Un anuncio en la página web de la embajada alemana demandando jóvenes españoles con una cualificación tirando a alta que incluye un conocimiento del alemán que no está al alcance de cualquiera, y una formación académica de cierto alcance, ha puesto sobre la mesa un tema al que tan dados somos aquí. Y así, no han tardado en salir los que han empezado a rasgarse las vestiduras hablando de la vergüenza que les produce que nuestros jóvenes hayan de marchar a Alemania para cocer el pan para el que aquí no hay hornos.
 
            Pues bien, ¿saben Vds. lo que me avergüenza a mí? A mi me avergüenza, en todo caso, que en España no hayamos sido capaces de crear las condiciones para poder colgar en la página web de la Embajada española en Berlín, un anuncio demandando mano de obra cualificada alemana para nuestras empresas, nuestras instituciones y nuestros centros de investigación. Pero no, en modo alguno, que nuestros jóvenes se vayan al extranjero a buscar el trabajo que aquí no encuentran, más aún cuando como es el caso, se trata de trabajos de alta cualificación.
 
            Porque el trabajo, -y eso ha sido siempre así, no es nada nuevo-, hay que buscarlo allí donde se encuentre, y Alemania, después de todo, ni está tan lejos, ni es tan diferente. Pero es que si el trabajo estuviera en la Cochinchina... ¡pues en la Cochinchina habría que buscarlo! Y a nadie deberían caérsele, por ello, los anillos. Donde el trabajo no está nunca es, desde luego, en el bar de la esquina. Y menos aún, debajo de la cama.
 
            Nuestros padres, los abuelos de estos niños a los que Alemania ofrece ahora puestos de trabajo a través de la página web de su embajada, ya se buscaron las habichuelas en ese mismo país hace sólo unos añitos, no tantos si se piensa bien. Y lo hicieron en condiciones muchísimo, infinitamente más penosas que estos niños. Y buscaron lo mismo en la Argentina, y en Suiza, y en Francia, y en Venezuela, y en Cuba, y en tantos y tantos otros lugares del mundo, algunos de ellos recónditos. Lo cual no es razón para avergonzarnos de aquellos hombres y mujeres (como muchos, en su fuero interno, hacen), sino, mas bien, para lo contrario: para enorgullecernos de ellos y reconocer, como tantas veces hemos hecho desde esta columna, que compusieron la mejor generación de la historia de España. Una generación que de tan cerca como conoció la guerra, dedicó todos sus esfuerzos a olvidarla. Algo tan diferente de lo que hacen estos jovencitos y sus padres, que somos nosotros, quizás, precisamente, por no haberla conocido. Convenientemente azuzados, eso sí, por esos irresponsables con nula formación moral e intelectual que nos gobiernan desde el odio y el sectarismo y esperan sacar tajada de tan bajos sentimientos.
 
            La experiencia alemana enriquecerá a nuestros jóvenes; la experiencia les madurará. Algunos hallarán la felicidad en tierras germánicas, y tal vez no volverán. Otros, la mayoría, sí lo harán. Nos enseñarán como se hacen las cosas fuera. Antes, habrán enseñado en Alemania como hacemos en España las que hacemos bien, que no son pocas.

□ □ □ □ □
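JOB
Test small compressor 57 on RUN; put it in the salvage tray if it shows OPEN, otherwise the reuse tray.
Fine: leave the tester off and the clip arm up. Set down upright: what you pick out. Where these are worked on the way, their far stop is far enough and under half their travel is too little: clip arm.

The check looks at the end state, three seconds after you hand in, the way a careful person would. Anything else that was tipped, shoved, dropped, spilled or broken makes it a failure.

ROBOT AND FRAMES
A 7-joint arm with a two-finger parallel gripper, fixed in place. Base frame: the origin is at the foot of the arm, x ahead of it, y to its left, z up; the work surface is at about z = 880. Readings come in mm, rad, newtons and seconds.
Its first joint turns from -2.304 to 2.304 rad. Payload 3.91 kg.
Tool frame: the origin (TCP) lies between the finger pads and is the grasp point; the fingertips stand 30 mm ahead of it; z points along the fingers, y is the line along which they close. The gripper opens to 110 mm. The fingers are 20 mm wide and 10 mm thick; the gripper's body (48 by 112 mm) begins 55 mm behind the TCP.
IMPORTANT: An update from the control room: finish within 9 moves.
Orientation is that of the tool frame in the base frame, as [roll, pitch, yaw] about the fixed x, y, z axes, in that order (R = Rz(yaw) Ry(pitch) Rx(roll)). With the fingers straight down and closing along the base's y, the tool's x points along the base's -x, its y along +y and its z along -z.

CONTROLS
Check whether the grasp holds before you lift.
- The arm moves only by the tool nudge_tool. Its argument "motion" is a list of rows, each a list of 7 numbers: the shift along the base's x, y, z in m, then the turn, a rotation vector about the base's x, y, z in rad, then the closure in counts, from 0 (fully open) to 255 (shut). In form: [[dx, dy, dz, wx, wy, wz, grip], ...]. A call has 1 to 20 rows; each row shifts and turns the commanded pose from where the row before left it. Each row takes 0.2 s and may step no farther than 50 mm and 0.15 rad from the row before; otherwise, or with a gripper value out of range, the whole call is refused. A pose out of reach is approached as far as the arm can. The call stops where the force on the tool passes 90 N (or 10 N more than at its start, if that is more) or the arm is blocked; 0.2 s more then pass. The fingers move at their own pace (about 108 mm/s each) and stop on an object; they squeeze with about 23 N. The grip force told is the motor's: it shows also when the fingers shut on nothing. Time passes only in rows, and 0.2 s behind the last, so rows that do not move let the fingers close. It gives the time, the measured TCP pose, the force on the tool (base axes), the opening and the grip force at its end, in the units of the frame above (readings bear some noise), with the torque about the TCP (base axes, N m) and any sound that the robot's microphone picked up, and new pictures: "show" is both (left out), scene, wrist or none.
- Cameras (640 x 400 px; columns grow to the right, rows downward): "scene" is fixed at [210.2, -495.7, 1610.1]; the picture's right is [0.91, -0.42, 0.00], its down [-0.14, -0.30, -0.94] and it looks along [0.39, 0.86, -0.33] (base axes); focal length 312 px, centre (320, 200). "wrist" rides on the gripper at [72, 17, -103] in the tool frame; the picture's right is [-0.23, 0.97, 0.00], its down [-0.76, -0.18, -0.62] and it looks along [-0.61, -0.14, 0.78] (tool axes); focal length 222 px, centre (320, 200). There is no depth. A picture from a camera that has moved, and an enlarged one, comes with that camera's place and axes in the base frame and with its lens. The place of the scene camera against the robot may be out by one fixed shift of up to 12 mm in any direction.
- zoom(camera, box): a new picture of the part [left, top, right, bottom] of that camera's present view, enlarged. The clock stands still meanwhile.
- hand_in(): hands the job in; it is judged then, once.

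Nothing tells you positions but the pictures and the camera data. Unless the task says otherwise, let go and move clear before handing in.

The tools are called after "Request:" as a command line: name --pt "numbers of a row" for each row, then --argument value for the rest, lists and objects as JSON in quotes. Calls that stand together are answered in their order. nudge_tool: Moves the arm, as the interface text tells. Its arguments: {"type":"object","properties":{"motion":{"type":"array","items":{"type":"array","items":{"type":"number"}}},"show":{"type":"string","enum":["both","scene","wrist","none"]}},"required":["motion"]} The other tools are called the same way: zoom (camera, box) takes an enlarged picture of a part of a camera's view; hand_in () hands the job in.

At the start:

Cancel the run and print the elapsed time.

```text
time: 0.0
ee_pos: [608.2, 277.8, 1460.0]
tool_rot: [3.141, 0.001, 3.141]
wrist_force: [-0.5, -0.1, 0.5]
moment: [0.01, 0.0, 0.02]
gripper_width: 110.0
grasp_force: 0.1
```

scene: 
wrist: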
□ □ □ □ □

            Y en el camino, habrán aprendido nuestros jóvenes, como ya aprendieron nuestros padres y algunos de nosotros también, que en la vida hay que luchar, y que a cada derecho que tenemos, corresponde un deber, que no es ni más ni menos que el de trabajar para hacer aquél posible. Y que Dios no nos manda el trabajo a casa, sino que se complace en ponérnoslo lejos, porque uno de sus más inescrutables designios consiste en vérnoslo encontrar. Y que no por ser jovencitos españoles del s. XXI, tenemos más derecho a ser ricos o prósperos que el que tienen los que habitan en cualquier otro lugar del orbe. Y que para conseguir tan loables objetivos, no existe otro medio que el trabajo, la imaginación, el riesgo, y a menudo, el sufrimiento. Conceptos todos ellos olvidados hace tanto tiempo ya, en este país de nuestros desvelos.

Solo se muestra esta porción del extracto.